■ Set problem
Show every line containing "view" by copying it.

■ Supplied material

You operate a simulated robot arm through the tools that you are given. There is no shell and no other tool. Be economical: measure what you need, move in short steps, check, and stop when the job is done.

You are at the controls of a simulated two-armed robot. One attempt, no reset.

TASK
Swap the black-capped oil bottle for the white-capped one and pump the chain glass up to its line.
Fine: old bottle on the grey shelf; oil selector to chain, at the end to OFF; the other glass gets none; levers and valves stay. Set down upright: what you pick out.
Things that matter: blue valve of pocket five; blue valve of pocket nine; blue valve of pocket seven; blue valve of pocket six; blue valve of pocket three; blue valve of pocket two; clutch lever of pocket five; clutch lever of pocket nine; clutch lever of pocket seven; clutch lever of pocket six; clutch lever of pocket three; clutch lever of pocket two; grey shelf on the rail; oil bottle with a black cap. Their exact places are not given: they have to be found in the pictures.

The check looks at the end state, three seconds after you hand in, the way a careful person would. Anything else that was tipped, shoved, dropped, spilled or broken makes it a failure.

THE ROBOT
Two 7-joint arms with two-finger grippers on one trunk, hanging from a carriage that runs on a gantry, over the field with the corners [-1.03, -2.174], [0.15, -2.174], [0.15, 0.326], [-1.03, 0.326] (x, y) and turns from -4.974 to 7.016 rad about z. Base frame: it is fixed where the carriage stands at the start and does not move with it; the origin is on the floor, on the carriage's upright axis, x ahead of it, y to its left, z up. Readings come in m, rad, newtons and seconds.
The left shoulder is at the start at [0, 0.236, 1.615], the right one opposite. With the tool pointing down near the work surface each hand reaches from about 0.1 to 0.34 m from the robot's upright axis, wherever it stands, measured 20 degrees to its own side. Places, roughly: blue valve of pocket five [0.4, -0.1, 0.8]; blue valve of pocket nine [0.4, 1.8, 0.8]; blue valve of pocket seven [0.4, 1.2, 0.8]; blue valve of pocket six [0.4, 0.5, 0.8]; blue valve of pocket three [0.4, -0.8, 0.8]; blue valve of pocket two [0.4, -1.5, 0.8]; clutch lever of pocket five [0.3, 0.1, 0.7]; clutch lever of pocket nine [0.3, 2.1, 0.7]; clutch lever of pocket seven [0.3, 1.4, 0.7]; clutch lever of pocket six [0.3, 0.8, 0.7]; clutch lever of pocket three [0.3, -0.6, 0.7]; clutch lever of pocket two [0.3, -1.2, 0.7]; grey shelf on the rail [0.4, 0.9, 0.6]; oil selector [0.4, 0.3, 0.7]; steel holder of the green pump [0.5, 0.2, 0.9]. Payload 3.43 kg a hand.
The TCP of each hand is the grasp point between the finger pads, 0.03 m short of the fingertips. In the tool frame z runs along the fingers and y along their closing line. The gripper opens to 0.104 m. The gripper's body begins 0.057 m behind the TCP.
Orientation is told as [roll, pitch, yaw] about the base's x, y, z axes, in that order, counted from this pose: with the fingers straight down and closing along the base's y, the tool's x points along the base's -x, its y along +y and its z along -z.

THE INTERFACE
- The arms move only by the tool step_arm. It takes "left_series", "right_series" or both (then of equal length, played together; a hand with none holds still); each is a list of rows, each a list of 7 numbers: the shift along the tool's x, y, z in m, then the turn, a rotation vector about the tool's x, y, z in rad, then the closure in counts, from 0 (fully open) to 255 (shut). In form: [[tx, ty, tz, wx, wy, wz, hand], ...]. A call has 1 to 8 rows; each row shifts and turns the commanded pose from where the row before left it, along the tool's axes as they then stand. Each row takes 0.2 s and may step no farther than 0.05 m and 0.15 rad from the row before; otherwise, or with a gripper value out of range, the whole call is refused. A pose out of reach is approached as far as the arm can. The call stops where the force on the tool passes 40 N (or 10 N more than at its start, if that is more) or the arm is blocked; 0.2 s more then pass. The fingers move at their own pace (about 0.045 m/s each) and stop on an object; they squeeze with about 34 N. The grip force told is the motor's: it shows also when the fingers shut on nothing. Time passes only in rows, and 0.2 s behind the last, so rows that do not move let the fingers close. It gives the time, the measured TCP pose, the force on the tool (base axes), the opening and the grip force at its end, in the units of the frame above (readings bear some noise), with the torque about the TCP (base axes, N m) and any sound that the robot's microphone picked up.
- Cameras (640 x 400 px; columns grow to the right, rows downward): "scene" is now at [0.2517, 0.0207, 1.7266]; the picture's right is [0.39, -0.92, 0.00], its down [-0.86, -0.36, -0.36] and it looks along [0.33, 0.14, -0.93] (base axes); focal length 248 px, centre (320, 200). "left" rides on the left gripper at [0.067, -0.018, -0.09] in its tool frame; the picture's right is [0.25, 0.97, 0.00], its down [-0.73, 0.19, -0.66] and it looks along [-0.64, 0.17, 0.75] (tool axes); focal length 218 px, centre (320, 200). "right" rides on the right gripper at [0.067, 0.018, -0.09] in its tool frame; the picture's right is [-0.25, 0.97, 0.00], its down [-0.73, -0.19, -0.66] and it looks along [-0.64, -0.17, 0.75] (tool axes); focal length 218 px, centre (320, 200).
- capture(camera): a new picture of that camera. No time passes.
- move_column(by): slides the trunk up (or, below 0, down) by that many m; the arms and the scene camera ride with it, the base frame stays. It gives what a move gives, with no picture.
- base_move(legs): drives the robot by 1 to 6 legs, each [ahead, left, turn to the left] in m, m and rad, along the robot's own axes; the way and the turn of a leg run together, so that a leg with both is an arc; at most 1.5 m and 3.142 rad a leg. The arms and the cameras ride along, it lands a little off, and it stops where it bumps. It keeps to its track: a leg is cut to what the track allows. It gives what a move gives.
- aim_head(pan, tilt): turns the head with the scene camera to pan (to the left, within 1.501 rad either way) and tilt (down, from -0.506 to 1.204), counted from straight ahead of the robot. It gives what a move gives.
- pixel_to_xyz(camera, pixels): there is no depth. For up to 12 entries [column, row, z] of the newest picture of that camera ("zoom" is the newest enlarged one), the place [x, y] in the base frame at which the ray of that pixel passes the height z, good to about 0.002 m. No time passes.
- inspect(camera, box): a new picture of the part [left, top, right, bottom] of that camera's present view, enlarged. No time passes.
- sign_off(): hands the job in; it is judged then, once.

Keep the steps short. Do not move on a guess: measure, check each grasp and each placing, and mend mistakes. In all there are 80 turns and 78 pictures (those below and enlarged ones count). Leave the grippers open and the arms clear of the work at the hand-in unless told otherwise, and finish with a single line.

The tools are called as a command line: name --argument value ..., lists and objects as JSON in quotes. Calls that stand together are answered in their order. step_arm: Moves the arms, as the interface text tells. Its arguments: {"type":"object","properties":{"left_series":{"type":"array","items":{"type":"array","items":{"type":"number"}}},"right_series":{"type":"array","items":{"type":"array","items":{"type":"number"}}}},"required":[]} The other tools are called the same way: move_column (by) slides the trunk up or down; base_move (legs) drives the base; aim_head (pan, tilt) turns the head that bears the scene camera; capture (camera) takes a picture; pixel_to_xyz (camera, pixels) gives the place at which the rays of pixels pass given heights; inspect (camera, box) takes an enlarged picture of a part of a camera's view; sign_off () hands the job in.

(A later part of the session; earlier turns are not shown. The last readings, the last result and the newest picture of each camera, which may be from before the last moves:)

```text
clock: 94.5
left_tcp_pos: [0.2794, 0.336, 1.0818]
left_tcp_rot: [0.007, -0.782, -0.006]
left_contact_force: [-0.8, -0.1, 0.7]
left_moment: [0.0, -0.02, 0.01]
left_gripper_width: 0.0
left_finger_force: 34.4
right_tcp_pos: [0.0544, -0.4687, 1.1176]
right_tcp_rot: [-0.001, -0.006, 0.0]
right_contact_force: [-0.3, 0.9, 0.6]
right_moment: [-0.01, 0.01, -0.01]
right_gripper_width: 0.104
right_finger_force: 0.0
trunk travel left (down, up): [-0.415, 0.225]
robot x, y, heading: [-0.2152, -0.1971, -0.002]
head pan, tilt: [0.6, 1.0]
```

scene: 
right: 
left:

■ Written answer
- inspect(camera, box): a new picture of the part [left, top, right, bottom] of that camera's present view, enlarged. No time passes.
The tools are called as a command line: name --argument value ..., lists and objects as JSON in quotes. Calls that stand together are answered in their order. step_arm: Moves the arms, as the interface text tells. Its arguments: {"type":"object","properties":{"left_series":{"type":"array","items":{"type":"array","items":{"type":"number"}}},"right_series":{"type":"array","items":{"type":"array","items":{"type":"number"}}}},"required":[]} The other tools are called the same way: move_column (by) slides the trunk up or down; base_move (legs) drives the base; aim_head (pan, tilt) turns the head that bears the scene camera; capture (camera) takes a picture; pixel_to_xyz (camera, pixels) gives the place at which the rays of pixels pass given heights; inspect (camera, box) takes an enlarged picture of a part of a camera's view; sign_off () hands the job in.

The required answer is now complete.